Disputes characterized by balances of power are, instead, more likely to be managed multilaterally. Third-party influence, especially in high control and high transparency fora like arbitration and adjudication, establishes a focal solution, political cover and reputational enforcement (Gent and Shannon, 2014).
Because disputes between asymmetric rivals are more likely to be negotiated bilaterally, their management will also be less transparent. Furthermore, unlike conflicts between adversaries of equal power, agreements reached between militarily unequal rivals are more easily enforced. First, the stronger state has the capability to directly enforce the agreement. Second, the eventual issue division is unlikely to shift the distribution of power significantly enough to introduce commitment problems. Thus, disputes characterized by power asymmetries are less likely to adopt transparency.
Domestic sources of transparency
Direct monitoring and punishment are not the only ways to enforce settlements. Settlements also adhere because states are motivated to protect their reputations and uphold norms. Among the three forum dimensions, transparency most directly contributes to these compliance mechanisms. However, not all states must turn to third parties to increase management transparency. Indeed, democracies possess a transparency endowment. Ellis et al. (2010) particularly cite democracies’ open systems of governance, regime continuity, political accountability and commitments to institutions and rule-of-law as features that make democracies more reliable bargaining partners. In disputes between two democracies, third parties do not substantially increase management transparency. Therefore, democracies prefer bilateral negotiations to third party approaches—especially those offered by other states.
Hypothesis 3 runs counter to other descriptions of democracies’ conflict management preferences. Democratic leaders are more vulnerable to audience costs resulting from unpopular concessions than leaders of other regimes (Allee and Huth, 2006; Tarar and Leventoglu, 2009). As a result, democracies have a greater need for political cover. Mediation provides some political cover, but arbitration and adjudication allow disputants to consign more blame (Beardsley and Lo, 2014). Thus, democracies also prefer approaches that delegate complete decision control to the third party.

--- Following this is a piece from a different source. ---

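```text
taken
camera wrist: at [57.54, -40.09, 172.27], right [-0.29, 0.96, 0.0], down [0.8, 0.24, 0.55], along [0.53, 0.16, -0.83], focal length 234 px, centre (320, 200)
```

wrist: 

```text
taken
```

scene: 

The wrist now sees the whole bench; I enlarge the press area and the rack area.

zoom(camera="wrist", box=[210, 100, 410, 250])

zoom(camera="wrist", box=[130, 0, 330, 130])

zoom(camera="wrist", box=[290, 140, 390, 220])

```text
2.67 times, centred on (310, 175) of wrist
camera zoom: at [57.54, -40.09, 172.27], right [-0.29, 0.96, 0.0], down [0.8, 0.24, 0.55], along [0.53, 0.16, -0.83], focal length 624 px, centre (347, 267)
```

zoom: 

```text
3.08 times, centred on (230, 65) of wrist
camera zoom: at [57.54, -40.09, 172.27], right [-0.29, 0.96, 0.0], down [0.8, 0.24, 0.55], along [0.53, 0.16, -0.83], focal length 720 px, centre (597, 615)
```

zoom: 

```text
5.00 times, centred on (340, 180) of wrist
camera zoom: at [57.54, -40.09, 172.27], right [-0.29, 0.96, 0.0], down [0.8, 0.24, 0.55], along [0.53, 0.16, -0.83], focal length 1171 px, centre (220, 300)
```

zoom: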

From the forum design framework, Hypotheses 3 and 4 conflict. A preference for bilateral negotiation on one dimension should correspond with a similar preference on the other. Hypothesis 4 does not directly compare the two, though. Democracies’ preferences for legal dispute resolution are contingent on the need for political cover or pacta norms. For instance, democracies are less likely to negotiate bilaterally during election cycles (Simmons, 2002). Additionally, democracies need third parties when bilateral relations break down. Even though militarized violence between democracies rarely occurs, it erodes democratic peaceful dispute resolution norms (Ellis et al., 2010). Hypothesis 4 reflects democracies’ preference for complete decision control fora relative to partial control fora when bilateral solutions are not acceptable owing to concerns about audience costs and enforcement.
Issue salience and concession-making risks
When states submit to high-control, legal dispute resolution, they open themselves to risk. Former Libyan leader, Muammar Qaddafi, learned this lesson in his consent to International Court of Justice (ICJ) adjudication over possession of the Aouzou Strip. Against Qaddafi’s optimism, the Court awarded the entire territory to neighboring Chad (Paulson, 2004). As a result of cases like this, some disputants will be reluctant to take advantage of binding conflict management because the value of the issue under contention is too important or salient (Hensel, 2001). Unfortunately, highly salient issues are also more difficult to resolve because the value of the claim makes focal solutions more difficult to identify and exacerbates commitment problems, which are difficult to resolve bilaterally. Unproductive face-to-face talks are unlikely to be more enticing than continued disagreement.
Together, these two observations suggest a non-linear relationship between issue salience and forum selection. As issue salience increases, bilateral negotiation and legal dispute resolution decrease. Instead, mediation offers a compromise between these two levels of decision control.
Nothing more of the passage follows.